Start of Listed records

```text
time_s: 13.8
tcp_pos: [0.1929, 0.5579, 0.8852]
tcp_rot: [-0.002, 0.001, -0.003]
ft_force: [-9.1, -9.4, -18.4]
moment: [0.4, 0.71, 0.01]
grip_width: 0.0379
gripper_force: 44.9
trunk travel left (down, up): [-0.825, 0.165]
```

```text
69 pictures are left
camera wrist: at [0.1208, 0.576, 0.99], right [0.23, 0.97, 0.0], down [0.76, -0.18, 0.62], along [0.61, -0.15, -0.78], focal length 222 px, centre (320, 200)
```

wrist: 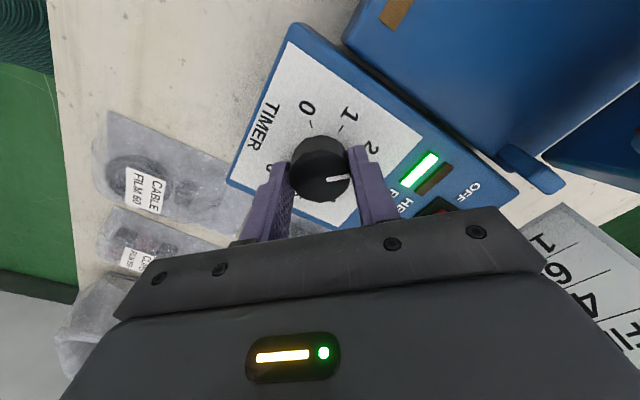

End of Listed records
Start of Listed records

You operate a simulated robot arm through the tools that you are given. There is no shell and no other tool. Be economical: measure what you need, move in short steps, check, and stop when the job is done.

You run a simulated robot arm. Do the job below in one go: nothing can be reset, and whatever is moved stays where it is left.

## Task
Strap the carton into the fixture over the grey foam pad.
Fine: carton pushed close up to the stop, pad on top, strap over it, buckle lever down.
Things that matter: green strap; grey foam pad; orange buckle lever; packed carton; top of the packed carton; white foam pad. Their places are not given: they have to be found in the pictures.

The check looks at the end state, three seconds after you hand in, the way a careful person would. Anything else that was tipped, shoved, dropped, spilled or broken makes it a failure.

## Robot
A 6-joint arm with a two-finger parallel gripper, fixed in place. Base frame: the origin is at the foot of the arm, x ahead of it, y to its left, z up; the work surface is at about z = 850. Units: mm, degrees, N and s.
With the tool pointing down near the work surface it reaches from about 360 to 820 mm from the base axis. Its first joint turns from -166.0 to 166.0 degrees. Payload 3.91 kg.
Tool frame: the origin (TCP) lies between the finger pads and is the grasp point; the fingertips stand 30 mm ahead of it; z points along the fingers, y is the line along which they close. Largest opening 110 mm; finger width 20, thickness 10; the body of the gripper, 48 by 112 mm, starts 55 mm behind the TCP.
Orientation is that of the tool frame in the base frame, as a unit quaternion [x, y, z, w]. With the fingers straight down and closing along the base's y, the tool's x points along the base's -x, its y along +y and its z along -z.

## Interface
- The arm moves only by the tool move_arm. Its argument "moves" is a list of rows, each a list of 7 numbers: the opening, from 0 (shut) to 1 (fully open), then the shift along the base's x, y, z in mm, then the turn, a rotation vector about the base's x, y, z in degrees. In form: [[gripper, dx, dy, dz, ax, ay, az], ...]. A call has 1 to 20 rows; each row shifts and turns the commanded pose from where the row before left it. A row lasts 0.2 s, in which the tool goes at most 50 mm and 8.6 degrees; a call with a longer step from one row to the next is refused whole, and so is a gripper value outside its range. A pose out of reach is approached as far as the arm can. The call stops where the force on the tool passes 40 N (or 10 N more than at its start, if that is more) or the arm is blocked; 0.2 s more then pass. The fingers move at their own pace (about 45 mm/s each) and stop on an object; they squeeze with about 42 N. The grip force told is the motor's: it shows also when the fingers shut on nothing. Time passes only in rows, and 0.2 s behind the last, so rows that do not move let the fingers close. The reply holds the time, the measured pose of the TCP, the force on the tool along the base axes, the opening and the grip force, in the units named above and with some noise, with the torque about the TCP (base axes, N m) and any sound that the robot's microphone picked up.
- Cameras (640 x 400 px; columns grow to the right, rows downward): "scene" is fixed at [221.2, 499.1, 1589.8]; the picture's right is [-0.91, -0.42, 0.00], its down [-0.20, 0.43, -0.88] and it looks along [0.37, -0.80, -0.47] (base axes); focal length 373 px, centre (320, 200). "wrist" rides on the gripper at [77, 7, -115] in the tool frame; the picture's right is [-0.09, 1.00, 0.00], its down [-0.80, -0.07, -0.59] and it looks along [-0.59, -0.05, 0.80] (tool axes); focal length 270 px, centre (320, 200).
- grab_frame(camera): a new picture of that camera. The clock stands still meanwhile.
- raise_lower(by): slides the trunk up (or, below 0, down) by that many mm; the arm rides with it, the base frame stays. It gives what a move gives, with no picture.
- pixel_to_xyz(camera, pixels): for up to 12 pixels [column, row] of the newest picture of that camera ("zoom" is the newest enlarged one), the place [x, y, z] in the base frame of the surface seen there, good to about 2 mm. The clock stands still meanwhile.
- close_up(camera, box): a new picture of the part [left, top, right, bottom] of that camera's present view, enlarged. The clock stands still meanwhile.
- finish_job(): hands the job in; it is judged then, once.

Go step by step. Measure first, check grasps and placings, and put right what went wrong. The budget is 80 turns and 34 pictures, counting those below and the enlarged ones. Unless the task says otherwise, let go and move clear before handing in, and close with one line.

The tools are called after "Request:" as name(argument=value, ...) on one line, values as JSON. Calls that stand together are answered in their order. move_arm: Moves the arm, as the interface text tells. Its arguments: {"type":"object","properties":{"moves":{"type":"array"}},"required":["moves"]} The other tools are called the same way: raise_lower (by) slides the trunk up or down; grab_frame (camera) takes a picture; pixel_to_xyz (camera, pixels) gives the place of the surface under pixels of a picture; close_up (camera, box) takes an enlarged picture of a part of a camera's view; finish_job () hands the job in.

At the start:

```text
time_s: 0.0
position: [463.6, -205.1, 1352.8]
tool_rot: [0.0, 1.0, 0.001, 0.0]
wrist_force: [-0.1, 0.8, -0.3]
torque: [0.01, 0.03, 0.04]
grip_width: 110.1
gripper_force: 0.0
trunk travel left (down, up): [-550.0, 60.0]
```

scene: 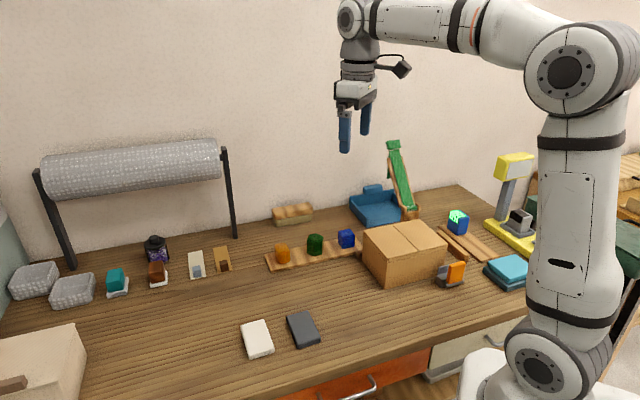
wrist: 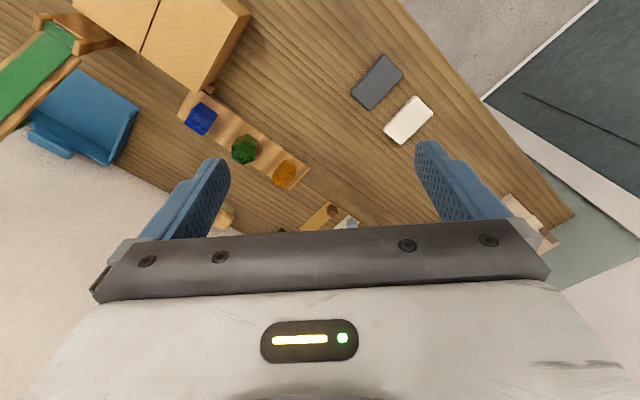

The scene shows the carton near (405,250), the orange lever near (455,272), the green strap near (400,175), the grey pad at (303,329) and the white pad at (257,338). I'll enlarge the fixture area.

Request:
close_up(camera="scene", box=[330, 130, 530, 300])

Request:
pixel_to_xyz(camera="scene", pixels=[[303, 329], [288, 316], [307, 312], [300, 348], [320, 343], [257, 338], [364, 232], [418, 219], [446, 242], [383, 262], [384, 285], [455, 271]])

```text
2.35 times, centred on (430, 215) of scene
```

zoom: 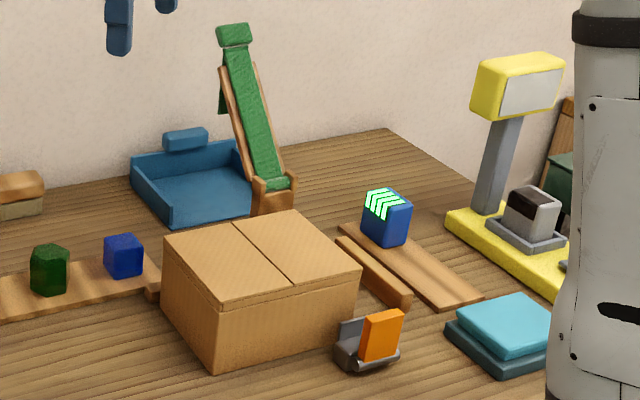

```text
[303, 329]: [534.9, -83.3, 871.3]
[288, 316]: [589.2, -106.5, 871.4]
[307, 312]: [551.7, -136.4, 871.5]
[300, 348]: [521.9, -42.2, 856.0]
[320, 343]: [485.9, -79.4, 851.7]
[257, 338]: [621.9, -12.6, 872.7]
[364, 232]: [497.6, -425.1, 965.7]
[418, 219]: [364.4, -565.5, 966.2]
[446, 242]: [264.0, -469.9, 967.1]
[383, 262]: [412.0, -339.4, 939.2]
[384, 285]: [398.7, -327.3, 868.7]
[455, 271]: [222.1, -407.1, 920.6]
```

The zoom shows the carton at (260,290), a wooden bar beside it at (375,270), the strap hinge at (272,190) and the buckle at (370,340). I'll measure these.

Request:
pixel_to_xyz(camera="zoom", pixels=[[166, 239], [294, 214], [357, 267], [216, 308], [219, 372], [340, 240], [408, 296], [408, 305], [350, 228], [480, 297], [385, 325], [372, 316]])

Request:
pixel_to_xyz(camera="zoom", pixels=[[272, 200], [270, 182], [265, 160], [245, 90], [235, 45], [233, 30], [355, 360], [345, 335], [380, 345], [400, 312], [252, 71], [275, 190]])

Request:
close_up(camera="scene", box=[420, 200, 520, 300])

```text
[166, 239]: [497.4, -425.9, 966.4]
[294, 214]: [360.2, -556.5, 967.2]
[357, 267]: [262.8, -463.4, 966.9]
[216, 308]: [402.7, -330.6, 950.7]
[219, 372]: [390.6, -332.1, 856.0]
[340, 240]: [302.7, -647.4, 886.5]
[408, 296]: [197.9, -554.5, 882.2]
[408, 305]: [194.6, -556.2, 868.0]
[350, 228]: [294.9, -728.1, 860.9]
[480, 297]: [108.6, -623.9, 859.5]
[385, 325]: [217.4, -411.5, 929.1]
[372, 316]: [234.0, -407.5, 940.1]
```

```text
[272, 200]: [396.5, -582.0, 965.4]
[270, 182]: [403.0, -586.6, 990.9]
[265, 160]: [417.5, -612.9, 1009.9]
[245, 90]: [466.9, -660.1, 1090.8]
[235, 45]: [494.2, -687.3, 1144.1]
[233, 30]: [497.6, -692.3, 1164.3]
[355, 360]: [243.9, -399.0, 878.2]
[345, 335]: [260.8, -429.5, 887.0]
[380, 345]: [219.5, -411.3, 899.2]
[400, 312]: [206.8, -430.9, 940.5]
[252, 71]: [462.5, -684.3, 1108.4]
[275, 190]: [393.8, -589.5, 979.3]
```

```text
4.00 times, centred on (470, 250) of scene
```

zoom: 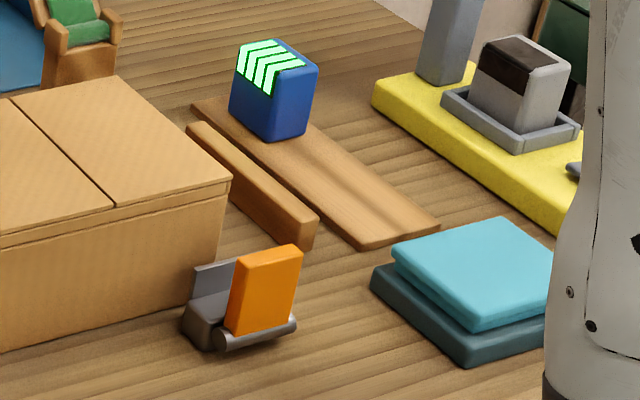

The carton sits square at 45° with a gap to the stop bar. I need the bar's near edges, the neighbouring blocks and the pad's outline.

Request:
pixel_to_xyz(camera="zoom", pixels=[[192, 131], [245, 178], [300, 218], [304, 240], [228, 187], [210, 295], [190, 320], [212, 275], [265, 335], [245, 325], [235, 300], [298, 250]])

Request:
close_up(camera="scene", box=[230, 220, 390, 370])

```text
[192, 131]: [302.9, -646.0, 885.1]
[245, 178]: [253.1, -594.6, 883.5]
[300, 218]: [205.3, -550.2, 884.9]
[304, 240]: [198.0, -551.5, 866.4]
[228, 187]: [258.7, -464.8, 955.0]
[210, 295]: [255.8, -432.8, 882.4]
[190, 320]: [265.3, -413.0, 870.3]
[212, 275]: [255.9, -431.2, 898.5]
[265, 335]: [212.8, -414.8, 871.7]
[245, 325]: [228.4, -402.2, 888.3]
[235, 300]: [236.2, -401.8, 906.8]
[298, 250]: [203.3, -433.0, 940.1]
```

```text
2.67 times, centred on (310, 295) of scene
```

End of Listed records

Lines containing "travel" are to be counted. State the total and add nothing.

▶ Solution: 2